- SUPPLIED INFORMATION:
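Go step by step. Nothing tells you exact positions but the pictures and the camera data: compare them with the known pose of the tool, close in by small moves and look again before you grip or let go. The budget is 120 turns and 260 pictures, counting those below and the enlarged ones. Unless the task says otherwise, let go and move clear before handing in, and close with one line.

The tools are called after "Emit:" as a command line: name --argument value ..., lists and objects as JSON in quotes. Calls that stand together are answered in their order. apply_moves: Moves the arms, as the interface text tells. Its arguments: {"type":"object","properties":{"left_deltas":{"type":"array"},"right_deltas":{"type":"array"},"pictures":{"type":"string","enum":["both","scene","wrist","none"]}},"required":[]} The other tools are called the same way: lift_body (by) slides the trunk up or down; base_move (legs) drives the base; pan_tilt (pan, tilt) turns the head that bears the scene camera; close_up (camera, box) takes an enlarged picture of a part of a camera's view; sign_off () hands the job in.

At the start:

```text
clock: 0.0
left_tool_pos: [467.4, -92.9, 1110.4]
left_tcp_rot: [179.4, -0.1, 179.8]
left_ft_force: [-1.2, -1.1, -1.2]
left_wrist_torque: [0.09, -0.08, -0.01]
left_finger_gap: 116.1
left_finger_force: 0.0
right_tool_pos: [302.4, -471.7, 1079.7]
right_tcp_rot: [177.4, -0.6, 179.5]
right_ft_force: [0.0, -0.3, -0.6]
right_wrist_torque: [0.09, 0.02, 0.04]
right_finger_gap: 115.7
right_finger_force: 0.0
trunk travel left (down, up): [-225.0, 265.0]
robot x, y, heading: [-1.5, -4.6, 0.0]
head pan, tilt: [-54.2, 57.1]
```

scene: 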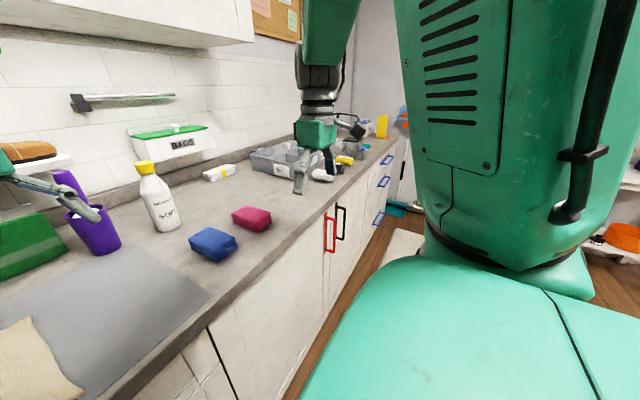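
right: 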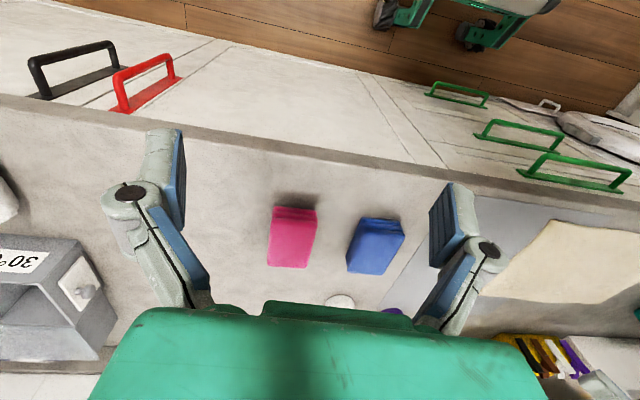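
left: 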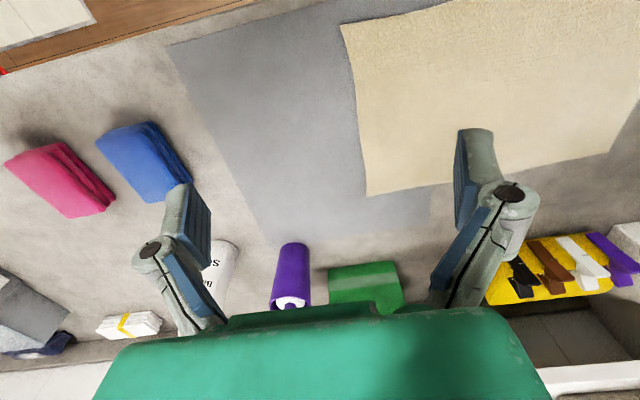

- WORK TO BE COMPLETED:
Restate the data above exactly, stripping out each image.

- THE RESPONSE:
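Go step by step. Nothing tells you exact positions but the pictures and the camera data: compare them with the known pose of the tool, close in by small moves and look again before you grip or let go. The budget is 120 turns and 260 pictures, counting those below and the enlarged ones. Unless the task says otherwise, let go and move clear before handing in, and close with one line.

The tools are called after "Emit:" as a command line: name --argument value ..., lists and objects as JSON in quotes. Calls that stand together are answered in their order. apply_moves: Moves the arms, as the interface text tells. Its arguments: {"type":"object","properties":{"left_deltas":{"type":"array"},"right_deltas":{"type":"array"},"pictures":{"type":"string","enum":["both","scene","wrist","none"]}},"required":[]} The other tools are called the same way: lift_body (by) slides the trunk up or down; base_move (legs) drives the base; pan_tilt (pan, tilt) turns the head that bears the scene camera; close_up (camera, box) takes an enlarged picture of a part of a camera's view; sign_off () hands the job in.

At the start:

```text
clock: 0.0
left_tool_pos: [467.4, -92.9, 1110.4]
left_tcp_rot: [179.4, -0.1, 179.8]
left_ft_force: [-1.2, -1.1, -1.2]
left_wrist_torque: [0.09, -0.08, -0.01]
left_finger_gap: 116.1
left_finger_force: 0.0
right_tool_pos: [302.4, -471.7, 1079.7]
right_tcp_rot: [177.4, -0.6, 179.5]
right_ft_force: [0.0, -0.3, -0.6]
right_wrist_torque: [0.09, 0.02, 0.04]
right_finger_gap: 115.7
right_finger_force: 0.0
trunk travel left (down, up): [-225.0, 265.0]
robot x, y, heading: [-1.5, -4.6, 0.0]
head pan, tilt: [-54.2, 57.1]
```

scene: 
right: 
left: 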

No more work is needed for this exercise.